• _Data block_
+ + + +
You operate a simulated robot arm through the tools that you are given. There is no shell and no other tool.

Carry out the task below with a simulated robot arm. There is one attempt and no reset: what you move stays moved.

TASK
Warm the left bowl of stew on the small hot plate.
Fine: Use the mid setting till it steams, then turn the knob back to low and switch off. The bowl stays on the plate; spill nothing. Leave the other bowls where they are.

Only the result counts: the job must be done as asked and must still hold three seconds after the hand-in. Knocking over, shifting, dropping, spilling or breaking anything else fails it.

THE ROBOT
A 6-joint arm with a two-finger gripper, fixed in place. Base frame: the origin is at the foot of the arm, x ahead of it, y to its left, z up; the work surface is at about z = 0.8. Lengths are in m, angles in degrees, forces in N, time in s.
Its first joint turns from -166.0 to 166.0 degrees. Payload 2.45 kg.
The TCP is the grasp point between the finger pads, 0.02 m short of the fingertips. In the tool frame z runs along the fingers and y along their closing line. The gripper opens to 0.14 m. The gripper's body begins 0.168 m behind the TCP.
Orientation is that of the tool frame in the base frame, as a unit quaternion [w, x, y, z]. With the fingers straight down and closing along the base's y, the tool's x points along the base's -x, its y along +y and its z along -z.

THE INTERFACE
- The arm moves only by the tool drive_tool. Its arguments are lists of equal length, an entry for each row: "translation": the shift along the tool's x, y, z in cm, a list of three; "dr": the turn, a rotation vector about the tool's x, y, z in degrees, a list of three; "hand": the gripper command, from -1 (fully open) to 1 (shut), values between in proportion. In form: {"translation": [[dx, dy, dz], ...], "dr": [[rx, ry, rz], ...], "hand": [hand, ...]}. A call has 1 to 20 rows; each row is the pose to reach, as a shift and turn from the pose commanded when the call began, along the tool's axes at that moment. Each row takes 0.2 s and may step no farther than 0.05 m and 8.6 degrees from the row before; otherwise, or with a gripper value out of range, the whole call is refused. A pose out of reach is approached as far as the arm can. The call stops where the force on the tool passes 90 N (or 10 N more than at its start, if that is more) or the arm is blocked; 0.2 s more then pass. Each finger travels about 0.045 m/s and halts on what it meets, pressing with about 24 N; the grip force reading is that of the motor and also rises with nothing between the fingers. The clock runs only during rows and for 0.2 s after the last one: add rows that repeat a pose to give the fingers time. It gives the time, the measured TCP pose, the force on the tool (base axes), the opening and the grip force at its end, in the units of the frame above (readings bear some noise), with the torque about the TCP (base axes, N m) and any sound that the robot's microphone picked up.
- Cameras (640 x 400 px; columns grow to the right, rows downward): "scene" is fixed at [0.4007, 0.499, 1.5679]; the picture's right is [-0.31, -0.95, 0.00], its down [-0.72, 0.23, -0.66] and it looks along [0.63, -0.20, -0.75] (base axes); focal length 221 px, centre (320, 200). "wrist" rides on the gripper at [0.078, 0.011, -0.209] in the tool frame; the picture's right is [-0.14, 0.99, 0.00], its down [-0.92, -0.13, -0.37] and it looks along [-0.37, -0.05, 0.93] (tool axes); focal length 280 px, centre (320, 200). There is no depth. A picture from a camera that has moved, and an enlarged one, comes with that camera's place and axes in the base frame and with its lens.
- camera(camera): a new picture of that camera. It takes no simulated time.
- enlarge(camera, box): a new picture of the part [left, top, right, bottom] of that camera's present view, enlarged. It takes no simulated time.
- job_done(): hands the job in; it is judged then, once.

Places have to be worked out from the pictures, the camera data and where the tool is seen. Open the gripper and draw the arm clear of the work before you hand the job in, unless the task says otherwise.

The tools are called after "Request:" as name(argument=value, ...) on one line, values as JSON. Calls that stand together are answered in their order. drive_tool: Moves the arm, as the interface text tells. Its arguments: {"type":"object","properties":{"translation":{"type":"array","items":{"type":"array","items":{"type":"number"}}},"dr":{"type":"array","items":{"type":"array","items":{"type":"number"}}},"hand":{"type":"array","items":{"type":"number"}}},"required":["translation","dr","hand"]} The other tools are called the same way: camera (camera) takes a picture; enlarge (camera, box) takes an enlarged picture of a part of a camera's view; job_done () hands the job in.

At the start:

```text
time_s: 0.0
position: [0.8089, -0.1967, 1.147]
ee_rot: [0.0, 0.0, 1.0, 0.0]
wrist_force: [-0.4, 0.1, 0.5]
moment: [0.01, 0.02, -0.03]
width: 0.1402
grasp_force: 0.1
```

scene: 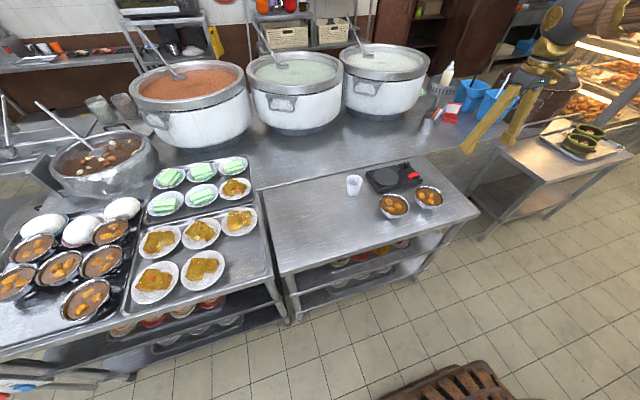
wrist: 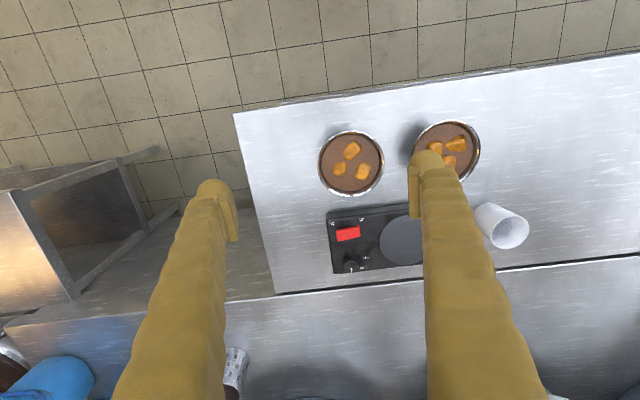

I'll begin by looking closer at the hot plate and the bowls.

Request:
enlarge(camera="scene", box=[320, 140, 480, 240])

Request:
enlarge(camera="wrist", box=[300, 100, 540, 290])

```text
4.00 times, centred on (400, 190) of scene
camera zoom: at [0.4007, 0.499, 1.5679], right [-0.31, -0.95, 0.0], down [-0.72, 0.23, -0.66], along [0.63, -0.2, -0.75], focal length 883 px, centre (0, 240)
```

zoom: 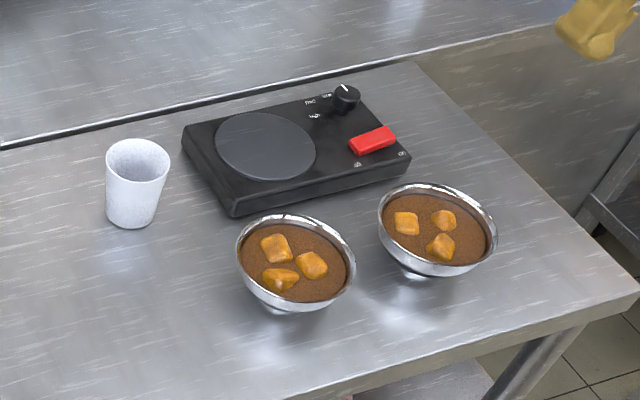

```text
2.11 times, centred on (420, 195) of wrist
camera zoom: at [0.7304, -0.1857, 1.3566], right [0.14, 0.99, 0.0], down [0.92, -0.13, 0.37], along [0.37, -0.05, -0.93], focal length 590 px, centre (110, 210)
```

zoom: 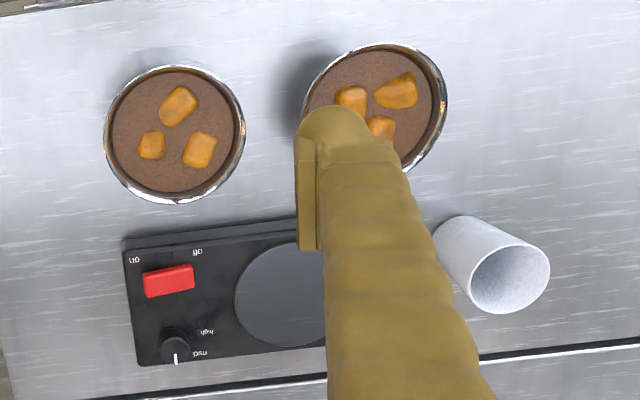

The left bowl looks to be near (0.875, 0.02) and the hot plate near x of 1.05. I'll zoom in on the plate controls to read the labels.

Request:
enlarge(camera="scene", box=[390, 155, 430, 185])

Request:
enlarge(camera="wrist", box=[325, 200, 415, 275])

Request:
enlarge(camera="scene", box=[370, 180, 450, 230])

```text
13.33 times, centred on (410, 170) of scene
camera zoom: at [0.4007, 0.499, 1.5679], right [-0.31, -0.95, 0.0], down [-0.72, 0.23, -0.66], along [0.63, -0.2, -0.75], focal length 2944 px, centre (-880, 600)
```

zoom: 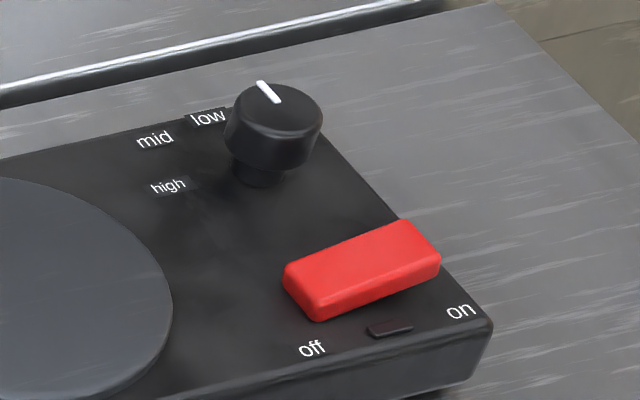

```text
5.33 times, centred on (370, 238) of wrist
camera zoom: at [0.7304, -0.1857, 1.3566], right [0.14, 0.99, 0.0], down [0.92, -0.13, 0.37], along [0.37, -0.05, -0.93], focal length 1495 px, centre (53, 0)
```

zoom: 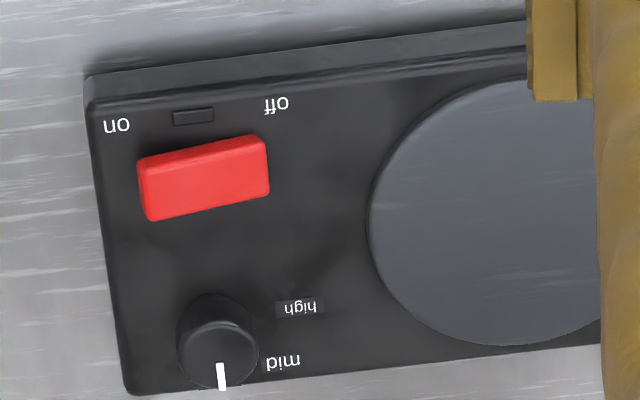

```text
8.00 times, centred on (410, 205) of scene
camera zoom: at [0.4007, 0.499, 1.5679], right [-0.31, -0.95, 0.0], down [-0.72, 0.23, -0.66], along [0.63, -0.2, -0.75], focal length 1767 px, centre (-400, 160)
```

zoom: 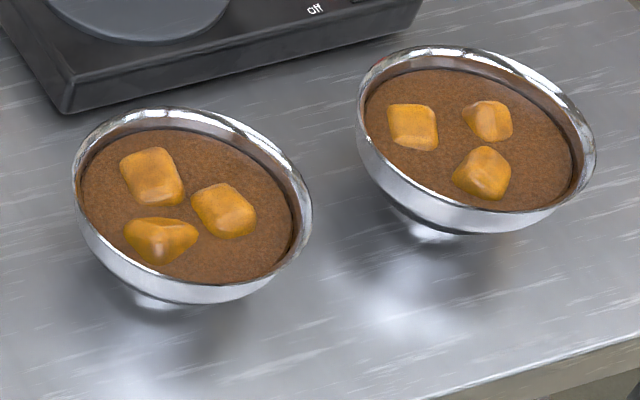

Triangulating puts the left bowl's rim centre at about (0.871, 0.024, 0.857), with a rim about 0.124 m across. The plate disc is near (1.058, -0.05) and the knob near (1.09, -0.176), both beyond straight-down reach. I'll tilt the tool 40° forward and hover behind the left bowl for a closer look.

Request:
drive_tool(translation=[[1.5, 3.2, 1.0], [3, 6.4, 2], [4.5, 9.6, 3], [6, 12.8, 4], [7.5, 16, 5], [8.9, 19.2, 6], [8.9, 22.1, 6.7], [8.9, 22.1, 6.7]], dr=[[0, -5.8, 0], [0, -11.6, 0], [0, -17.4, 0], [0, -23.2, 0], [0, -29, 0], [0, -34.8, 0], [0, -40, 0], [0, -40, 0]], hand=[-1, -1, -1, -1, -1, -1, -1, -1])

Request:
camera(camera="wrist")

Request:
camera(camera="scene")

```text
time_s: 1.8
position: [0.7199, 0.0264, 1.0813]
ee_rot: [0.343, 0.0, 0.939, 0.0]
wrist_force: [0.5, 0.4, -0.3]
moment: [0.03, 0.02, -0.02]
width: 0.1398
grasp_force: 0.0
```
+ + + +
• _Provided text_

Tuesday, August 17, 2010


“Like Snowflakes Melting in the Sun”…

In the more than two and a half decades that I studied with my Spiritual Teacher, his presence affected me so profoundly in so many different ways, that I would not be capable of naming them much less describing them. But I attempt to none-the-less; his piercing intelligence, his complete commitment to us - his students - freedom, his total lack of interest in our approval or acceptance, his sweeping and awe inspiring generosity, the ringing bell of his authenticity…but most, foremost, and forever more… his humility.

It is the humility that affects me most deeply. His intelligence trained my capacity to understand, his precious presence kept me moving in the direction of ever deeper unfolding willingness, his authenticity was proven over and over for more than two decades, and his humility offered me a model to which I can only aspire.

Every time I would have even the smallest opportunity, I would attempt to extend my deep gratitude to him for providing me with such extraordinary nourishment and each time a cloud of displeasure would pass over his otherwise entirely peaceful countenance when I would attempt to praise him in my ham-fisted efforts to mumble out my gratefulness, while the tears filled my eyes and ran down my cheeks.

I understood his displeasure… as he gave many brilliant talks about the destructive forces of the “twins” has he called them, of Praise and Blame. The impact of taking our understanding of ourselves from another’s praising or blaming opinions, is to lose ourselves entirely, and travel a downward spiral of self-harm and self-denigration. So he chose as a matter of course, to accept neither our praise nor our blame. Something I am only now beginning to fully understand.

But here and now I feel the need to speak of his humility. He is most certainly humble in the way you and I are familiar with the word. He took no light for himself, needed no applause or recognition, had an absolute aversion to the concept of setting himself up as “great” and therefore separate from the All. He spoke often and quite convincingly of the deep and desperate hell that we will find ourselves in, when we conceive of ourselves as better than or lesser than any other. Giving up competition and comparisons were one of his favorite lessons, always driving home the necessity of “transcending” the need to define ourselves on a linear scale, that by its nature, puts one head higher than another’s and in the doing of so, sets us up for deep losses and agonies in the long run.

These are some of the surface ways in which I experienced his deep and abiding humility.

But now I have come to an entirely new addition to my favorite experience of him, and this ethereal quality of humility that wreathed his head like a garland of flowers. His humility was so complete it nearly had a fragrance, it certainly had a texture, and its depth was almost unfathomable.
+ + + +
• _Exercise details_
Cite the provided text exactly. Begin with "It is the humility" and finish with "can only aspire.".

• _Solution_
It is the humility that affects me most deeply. His intelligence trained my capacity to understand, his precious presence kept me moving in the direction of ever deeper unfolding willingness, his authenticity was proven over and over for more than two decades, and his humility offered me a model to which I can only aspire.